EU Urged to Take Urgent Action over Hungary’s Pride Ban

Hungary is accused of violating the rights of freedom of assembly and freedom of expression (Photo: The European Union flag and the LGBTIQ Pride flag by Alexandros Michailidis)
Human rights groups have demanded that the European Union intervene in Hungary’s recent decision to ban Pride marches and criminalise their organisers, describing it as a violation of fundamental EU rights and values.
In March, the Hungarian Parliament hastily passed a package of amendments that make it a criminal offence to organise or participate in events deemed to contravene the country’s existing Russian-style LGBTIQ+ “propaganda law.” Introduced in 2021, that law bans the public “depiction or promotion” of homosexuality to individuals under the age of 18.

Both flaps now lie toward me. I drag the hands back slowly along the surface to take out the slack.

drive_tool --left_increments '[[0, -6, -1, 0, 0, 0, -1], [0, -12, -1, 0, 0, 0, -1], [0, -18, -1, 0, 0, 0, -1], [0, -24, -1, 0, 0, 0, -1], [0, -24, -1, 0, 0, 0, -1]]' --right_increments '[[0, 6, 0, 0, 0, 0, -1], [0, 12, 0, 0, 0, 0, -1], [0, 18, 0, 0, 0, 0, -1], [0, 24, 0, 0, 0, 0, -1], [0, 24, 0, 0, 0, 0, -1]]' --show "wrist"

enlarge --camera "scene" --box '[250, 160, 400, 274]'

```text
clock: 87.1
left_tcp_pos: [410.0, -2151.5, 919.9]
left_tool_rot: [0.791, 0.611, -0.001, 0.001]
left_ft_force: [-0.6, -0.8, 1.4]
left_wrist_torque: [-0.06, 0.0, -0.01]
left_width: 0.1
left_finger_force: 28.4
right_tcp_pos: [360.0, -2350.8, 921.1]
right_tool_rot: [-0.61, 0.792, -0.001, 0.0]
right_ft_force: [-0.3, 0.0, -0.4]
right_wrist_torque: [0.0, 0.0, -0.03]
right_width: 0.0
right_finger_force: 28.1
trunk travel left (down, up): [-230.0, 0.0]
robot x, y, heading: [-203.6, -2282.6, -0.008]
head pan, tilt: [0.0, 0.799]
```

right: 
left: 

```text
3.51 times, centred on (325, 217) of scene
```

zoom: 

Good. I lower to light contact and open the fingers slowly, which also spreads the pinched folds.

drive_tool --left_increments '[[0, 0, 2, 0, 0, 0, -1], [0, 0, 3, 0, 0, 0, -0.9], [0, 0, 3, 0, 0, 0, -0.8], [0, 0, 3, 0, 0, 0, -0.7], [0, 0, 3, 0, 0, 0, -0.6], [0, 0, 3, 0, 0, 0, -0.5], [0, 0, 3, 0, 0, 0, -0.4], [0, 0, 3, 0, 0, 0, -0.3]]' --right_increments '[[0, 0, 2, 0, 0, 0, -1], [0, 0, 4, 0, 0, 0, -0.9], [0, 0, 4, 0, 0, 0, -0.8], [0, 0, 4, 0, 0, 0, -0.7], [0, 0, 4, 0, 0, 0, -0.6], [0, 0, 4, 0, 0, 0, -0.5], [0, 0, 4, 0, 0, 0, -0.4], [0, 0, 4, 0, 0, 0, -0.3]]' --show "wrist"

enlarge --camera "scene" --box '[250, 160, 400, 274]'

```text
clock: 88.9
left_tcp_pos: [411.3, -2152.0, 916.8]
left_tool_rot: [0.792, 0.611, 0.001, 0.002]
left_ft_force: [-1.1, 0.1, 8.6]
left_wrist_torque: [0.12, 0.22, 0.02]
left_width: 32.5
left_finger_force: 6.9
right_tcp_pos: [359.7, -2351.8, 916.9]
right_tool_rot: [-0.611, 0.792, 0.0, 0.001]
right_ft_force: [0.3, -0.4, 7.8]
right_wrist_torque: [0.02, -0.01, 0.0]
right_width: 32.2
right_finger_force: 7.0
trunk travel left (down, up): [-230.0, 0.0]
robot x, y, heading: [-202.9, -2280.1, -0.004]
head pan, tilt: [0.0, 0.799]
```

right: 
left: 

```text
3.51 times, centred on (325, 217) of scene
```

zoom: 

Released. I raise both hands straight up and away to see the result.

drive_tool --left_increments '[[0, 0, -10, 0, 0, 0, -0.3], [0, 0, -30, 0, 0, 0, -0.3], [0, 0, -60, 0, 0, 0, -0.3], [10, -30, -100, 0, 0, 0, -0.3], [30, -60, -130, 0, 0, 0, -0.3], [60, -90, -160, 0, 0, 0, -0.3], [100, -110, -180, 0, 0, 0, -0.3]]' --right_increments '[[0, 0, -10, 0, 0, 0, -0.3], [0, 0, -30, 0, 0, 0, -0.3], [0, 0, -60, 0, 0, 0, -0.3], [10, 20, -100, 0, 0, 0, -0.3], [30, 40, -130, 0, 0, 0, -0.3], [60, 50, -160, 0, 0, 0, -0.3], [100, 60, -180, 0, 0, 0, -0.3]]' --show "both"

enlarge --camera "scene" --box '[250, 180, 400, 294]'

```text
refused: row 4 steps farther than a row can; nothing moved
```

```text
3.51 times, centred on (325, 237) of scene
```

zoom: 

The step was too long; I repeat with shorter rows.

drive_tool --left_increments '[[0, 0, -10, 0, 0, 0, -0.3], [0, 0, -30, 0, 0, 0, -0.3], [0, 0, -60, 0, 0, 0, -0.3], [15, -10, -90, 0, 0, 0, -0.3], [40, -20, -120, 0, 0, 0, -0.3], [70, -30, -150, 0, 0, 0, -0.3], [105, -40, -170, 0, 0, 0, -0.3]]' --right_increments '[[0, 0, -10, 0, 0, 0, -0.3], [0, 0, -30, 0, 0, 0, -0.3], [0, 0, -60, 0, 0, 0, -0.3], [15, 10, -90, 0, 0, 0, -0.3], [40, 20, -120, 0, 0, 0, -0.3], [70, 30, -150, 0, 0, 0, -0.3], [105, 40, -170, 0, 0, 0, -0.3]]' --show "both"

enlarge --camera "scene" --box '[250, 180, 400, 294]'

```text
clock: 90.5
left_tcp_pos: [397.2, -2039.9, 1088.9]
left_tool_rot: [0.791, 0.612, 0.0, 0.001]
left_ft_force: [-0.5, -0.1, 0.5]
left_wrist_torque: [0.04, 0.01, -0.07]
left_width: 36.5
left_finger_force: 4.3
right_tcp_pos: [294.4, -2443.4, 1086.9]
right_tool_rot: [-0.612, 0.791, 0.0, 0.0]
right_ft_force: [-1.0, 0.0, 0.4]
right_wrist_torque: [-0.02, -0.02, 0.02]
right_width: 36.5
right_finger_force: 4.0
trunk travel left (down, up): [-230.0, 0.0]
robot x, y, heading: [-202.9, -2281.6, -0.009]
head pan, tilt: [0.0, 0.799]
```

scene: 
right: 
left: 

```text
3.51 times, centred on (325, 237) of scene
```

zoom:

The new law, which also allows for the use of facial recognition technology to identify Pride marchers, came into effect on 15 April, ahead of the 30th anniversary edition of the Budapest Pride March which is set to take place on 28 June. Those found guilty of organising a banned event risk up to one year imprisonment.
Rights Groups Says EU Must Act
In a letter addressed to Ursula von der Leyen, President of the European Commission, Executive Vice-President Henna Virkkunen, and two other commissioners, more than 20 LGBTIQ+ and human rights organisations described the legislation as “an attack on the EU fundamental rights of freedom of peaceful assembly and freedom of expression”.
“We demand urgent action from the European Commission to ensure Pride organisers and people marching on 28 June 2025 in Budapest will be safe and able to enjoy their rights to peacefully assemble and to protest,” the signatories stated.
The groups urged the EU to request an interim measure from the Court of Justice of the European Union (CJEU) before 27 May. Hungary is already facing a 2022 CJEU lawsuit launched by the European Commission over its 2021 LGBTIQ+ “propaganda” law. The groups said the Commission could incorporate the new legislation into the ongoing case or initiate a separate infringement procedure.
Time-Sensitive Deadline for Legal Action
“The date by which this year’s Pride march needs to be registered with Hungarian authorities is 27 May, and within 48 hours at the latest the police will issue the ban,” the organisations explained. “Therefore, urgent action for the interim measure from the European Commission is needed before that date to protect this year’s Pride organisers and the fundamental right of every citizen of the European Union to march and assemble in Budapest.”
They warned that failing to act swiftly could result in serious and irreparable harm, including heavy fines, potential imprisonment of individuals, dispersal of the march, and the dissolution of organisations involved in the event’s planning.
EU Has Responsibility to Uphold Fundamental Rights
The groups stressed: “It is your institution alone that has the power at this stage to initiate an intervention with the potential to rectify this violation of EU fundamental rights and values… and thus provide legal protection for Pride organisers and the people who will be marching.”
Hungary’s right-wing Prime Minister, Viktor Orbán, has previously accused the European Commission of interfering in its national sovereignty despite it being a EU member state since 2004.
“Here Brussels bureaucrats have no business at all; no matter what they do we will not let LGBTQ activists among our children,” he stated defiantly in 2021.
In May 2020, Hungary also banned transgender and intersex individuals from legally changing the gender or sex assigned to them at birth.